The Predecessor’s operations were included in the consolidated U.S. federal income tax return of Cendant
up to the date of the Blackstone Acquisition, which occurred on August 23, 2006. In addition, the Predecessor
has filed consolidated, combined and unitary state income tax returns with Cendant in jurisdictions where
required or permitted. However, the provision for income taxes was computed as if the Predecessor filed its
U.S. federal, state and foreign income tax returns on a standalone basis (on a “Separate Company” basis). To
the extent that the Predecessor’s Separate Company income tax payable, if any, relates to a period in which it
was included in Cendant’s U.S. federal and state income tax returns, any such income tax payable is included
in other current liabilities in our consolidated balance sheets. Furthermore, the Separate Company deferred tax
assets and liabilities related to the Predecessor’s operations are based upon estimated differences between the
book and tax basis of the assets and liabilities for the Predecessor as of August 22, 2006 and prior balance
sheet dates. The Successor’s deferred tax assets and liabilities may be adjusted in connection with the
finalization of Cendant’s prior years’ income tax returns, or in connection with the final settlement of the
consequences of the separation of Cendant into four independent companies.
For the period August 23, 2006 to December 31, 2006, our operations were included in the initial
consolidated U.S. federal income tax return of Travelport. In addition, for this period we filed consolidated,
combined and unitary state income tax returns with Travelport in jurisdictions where required or permitted.

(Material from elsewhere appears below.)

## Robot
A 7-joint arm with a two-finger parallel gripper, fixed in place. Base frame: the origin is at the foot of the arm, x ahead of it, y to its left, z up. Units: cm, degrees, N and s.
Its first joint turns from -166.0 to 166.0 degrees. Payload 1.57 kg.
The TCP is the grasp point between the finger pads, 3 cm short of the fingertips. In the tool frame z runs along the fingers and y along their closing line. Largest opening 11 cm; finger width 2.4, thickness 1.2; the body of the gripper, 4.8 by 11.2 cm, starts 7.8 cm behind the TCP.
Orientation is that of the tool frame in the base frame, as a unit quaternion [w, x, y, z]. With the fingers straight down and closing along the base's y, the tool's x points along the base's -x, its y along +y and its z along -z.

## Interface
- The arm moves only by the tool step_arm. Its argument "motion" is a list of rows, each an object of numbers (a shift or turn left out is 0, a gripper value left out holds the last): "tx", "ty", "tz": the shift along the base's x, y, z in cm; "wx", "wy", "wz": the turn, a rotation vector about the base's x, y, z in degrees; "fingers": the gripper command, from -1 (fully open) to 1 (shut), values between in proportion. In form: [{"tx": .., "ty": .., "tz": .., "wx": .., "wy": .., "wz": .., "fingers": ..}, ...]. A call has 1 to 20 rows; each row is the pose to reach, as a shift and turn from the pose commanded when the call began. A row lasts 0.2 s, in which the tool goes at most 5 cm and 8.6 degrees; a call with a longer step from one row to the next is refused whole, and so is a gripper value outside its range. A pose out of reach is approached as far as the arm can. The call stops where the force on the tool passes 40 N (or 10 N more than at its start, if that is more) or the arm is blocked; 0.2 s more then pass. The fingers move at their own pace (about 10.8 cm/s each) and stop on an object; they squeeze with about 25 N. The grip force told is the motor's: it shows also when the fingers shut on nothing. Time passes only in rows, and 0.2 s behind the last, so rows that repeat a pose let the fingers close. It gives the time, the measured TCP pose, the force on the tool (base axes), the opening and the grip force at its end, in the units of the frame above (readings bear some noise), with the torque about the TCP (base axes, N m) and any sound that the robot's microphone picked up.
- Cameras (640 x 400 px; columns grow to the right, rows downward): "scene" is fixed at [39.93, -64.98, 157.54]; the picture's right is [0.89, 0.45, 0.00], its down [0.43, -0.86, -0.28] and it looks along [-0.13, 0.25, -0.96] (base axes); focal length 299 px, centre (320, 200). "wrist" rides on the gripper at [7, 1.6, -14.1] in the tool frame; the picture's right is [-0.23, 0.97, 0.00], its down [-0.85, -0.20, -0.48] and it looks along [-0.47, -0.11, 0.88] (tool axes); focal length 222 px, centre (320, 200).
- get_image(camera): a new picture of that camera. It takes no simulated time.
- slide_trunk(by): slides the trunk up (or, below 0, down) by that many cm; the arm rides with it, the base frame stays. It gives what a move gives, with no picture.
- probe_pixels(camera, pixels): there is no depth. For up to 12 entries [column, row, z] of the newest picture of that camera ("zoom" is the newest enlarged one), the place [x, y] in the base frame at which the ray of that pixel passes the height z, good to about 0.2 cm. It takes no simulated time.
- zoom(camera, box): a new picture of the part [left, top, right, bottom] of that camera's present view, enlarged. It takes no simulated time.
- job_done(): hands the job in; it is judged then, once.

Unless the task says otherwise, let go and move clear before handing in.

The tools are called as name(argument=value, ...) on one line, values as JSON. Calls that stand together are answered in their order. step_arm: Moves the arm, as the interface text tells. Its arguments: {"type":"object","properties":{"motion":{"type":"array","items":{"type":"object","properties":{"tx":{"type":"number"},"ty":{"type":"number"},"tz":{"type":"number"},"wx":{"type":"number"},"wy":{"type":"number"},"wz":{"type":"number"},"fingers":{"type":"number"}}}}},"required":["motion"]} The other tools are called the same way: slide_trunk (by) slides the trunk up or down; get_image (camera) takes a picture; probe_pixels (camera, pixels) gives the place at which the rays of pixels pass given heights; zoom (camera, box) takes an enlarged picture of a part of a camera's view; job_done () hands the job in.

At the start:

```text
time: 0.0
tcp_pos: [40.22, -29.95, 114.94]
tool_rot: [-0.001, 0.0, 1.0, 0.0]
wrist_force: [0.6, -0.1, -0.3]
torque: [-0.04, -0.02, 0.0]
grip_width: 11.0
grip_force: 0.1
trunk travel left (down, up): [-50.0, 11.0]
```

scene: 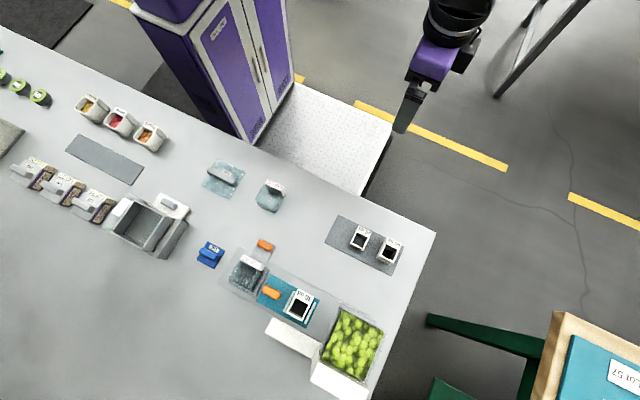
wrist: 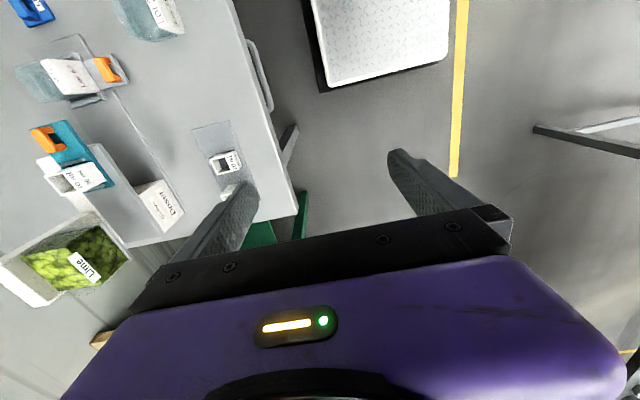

However, the provision for income taxes was computed as if we filed our U.S. federal, state and foreign
income tax returns on a Separate Company basis. For the period August 23, 2006 to December 31, 2006, we
did not have a Separate Company income tax payable.
For the period January 1, 2007 to February 7, 2007, the operations of Travelport were included in the
consolidated U.S. federal and state income tax returns for the year ended December 31, 2007 for Orbitz
Worldwide, Inc. and its subsidiaries. However, the provision for income taxes was computed as if we filed our
U.S. federal, state and foreign income tax returns on a Separate Company basis without the inclusion of the
operations of Travelport. Furthermore, the Separate Company deferred tax assets and liabilities have been
calculated using our tax rates on a Separate Company basis. The deferred tax assets and liabilities are based
upon estimated differences between the book and tax bases of our assets and liabilities as of December 31,
76
ORBITZ WORLDWIDE, INC.
NOTES TO CONSOLIDATED FINANCIAL STATEMENTS — (Continued)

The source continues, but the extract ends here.